There is no evidence that people permanently resided on the summit of Gobekli Tepe – no cooking hearths, houses or trash pits, and none of the clay fertility figurines that litter nearby sites of about the same age. Tools including stone hammers and blades have been found and it is believed to be a place of worship on an unprecedented scale—humanity’s first “cathedral on a hill.”
Using ground-penetrating radar and geomagnetic surveys, at least 16 other megalith rings remain buried across 22 acres. The one-acre excavation covers less than 5 percent of the site. Archaeologists could dig here for another 50 years and barely scratch the surface.
Unlike the stark plateaus nearby, Gobekli Tepe (the name means “belly hill” in Turkish) has a gently rounded top that rises 50 feet above the surrounding landscape and thought to be created by man, a gigantic Stone Age site.

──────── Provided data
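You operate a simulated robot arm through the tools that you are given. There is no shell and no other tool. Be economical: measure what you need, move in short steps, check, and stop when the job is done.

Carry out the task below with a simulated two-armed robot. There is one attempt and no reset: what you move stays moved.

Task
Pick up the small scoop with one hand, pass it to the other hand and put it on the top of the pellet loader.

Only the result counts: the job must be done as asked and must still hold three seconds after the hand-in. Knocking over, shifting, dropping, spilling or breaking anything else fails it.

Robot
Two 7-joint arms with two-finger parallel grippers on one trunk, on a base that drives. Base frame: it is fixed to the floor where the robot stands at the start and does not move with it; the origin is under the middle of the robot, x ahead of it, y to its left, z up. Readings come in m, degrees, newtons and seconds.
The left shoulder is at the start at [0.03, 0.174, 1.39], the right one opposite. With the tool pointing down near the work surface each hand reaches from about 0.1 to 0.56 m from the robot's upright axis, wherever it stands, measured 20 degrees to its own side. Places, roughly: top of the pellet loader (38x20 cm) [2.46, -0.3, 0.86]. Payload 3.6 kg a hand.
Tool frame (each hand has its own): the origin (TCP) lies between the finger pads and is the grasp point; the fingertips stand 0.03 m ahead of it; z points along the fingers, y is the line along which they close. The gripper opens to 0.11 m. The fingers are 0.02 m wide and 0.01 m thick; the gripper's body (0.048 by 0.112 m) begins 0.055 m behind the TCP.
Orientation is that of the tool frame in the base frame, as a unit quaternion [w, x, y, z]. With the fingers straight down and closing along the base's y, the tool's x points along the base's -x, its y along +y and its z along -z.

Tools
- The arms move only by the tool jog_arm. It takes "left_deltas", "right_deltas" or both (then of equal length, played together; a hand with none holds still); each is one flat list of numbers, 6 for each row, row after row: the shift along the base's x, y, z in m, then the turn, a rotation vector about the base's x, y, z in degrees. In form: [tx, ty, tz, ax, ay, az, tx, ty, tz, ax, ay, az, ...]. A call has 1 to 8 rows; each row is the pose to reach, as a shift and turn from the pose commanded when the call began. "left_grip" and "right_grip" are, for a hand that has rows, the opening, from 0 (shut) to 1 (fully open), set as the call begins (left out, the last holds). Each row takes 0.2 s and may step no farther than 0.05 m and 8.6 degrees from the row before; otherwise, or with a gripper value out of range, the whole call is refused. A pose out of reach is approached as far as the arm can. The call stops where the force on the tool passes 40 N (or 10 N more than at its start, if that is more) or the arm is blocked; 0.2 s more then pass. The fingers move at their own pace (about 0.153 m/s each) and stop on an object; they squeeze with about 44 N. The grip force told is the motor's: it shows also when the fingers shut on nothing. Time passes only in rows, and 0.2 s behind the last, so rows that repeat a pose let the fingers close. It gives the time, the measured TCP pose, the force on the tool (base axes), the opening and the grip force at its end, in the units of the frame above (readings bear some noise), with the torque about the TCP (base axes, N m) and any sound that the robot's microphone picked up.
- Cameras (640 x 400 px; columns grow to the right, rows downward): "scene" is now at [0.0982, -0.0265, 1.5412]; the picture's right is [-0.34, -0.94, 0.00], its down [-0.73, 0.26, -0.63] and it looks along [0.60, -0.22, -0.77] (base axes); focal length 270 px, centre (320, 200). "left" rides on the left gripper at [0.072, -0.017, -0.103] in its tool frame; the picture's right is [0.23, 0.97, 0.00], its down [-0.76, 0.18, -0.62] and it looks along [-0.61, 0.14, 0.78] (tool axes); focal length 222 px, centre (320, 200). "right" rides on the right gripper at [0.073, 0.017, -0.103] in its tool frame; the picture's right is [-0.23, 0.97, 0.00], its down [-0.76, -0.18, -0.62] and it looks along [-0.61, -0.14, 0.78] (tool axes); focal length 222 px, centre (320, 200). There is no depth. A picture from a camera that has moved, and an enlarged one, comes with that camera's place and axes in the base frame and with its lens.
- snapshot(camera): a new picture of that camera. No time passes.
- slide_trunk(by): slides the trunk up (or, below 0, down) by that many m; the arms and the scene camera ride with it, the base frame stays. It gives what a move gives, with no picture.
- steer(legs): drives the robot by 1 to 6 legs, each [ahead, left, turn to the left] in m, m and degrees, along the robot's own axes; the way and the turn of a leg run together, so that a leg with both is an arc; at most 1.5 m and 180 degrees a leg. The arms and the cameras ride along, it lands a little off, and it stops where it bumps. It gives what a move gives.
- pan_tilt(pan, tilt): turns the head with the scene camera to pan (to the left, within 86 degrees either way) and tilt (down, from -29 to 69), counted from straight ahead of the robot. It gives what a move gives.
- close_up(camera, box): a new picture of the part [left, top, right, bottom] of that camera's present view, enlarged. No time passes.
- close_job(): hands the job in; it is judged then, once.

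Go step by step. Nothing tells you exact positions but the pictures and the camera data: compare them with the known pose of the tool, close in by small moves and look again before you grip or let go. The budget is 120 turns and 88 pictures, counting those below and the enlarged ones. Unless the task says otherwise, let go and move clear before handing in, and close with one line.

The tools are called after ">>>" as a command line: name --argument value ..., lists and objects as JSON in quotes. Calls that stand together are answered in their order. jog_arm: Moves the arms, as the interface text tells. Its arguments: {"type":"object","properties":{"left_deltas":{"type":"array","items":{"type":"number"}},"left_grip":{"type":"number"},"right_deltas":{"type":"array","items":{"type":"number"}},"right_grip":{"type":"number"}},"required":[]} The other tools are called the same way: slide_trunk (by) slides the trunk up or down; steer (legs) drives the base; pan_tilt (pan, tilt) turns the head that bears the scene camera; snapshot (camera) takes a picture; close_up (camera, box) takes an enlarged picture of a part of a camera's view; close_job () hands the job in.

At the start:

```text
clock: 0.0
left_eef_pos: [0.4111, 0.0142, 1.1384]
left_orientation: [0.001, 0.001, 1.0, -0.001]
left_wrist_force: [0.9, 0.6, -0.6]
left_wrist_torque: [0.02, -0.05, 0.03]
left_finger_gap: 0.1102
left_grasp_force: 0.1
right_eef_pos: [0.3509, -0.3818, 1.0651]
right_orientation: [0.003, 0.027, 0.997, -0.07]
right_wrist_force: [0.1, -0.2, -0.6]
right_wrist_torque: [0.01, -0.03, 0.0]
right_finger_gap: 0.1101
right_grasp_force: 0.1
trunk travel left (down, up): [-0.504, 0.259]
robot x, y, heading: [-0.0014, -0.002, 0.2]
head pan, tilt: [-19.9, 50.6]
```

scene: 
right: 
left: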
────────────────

Gobekli Tepe’s sloping, rocky ground was a stonecutter’s dream. Even without metal chisels or hammers, prehistoric masons wielding flint tools could have chipped away at softer limestone outcrops, shaping them into pillars on the spot before carrying them a few hundred yards to the summit and lifting them upright. Then, once the stone rings were finished, the ancient builders covered them over with dirt. Eventually, they placed another ring nearby or on top of the old one. Over centuries, these layers created the hilltop.
More than 100,000 bone fragments including tens of thousands of gazelle bones (60 percent of the total), plus those of other wild game such as boar, sheep, red deer and a dozen different bird species, including vultures, cranes, ducks and geese obviously a hunter-gatherer site. The people who lived here had not yet domesticated animals or farmed. The surprising lack of evidence that people lived right there argues against its use as a settlement or even a place where, for instance, clan leaders gathered. Gobekli Tepe’s pillar carvings are dominated not by edible prey like deer and cattle but by menacing creatures such as lions, spiders, snakes and scorpions, a scary, fantastic world of nasty-looking beasts – perhaps these hunters were trying to master their fears by building this complex, which is a good distance from where they lived.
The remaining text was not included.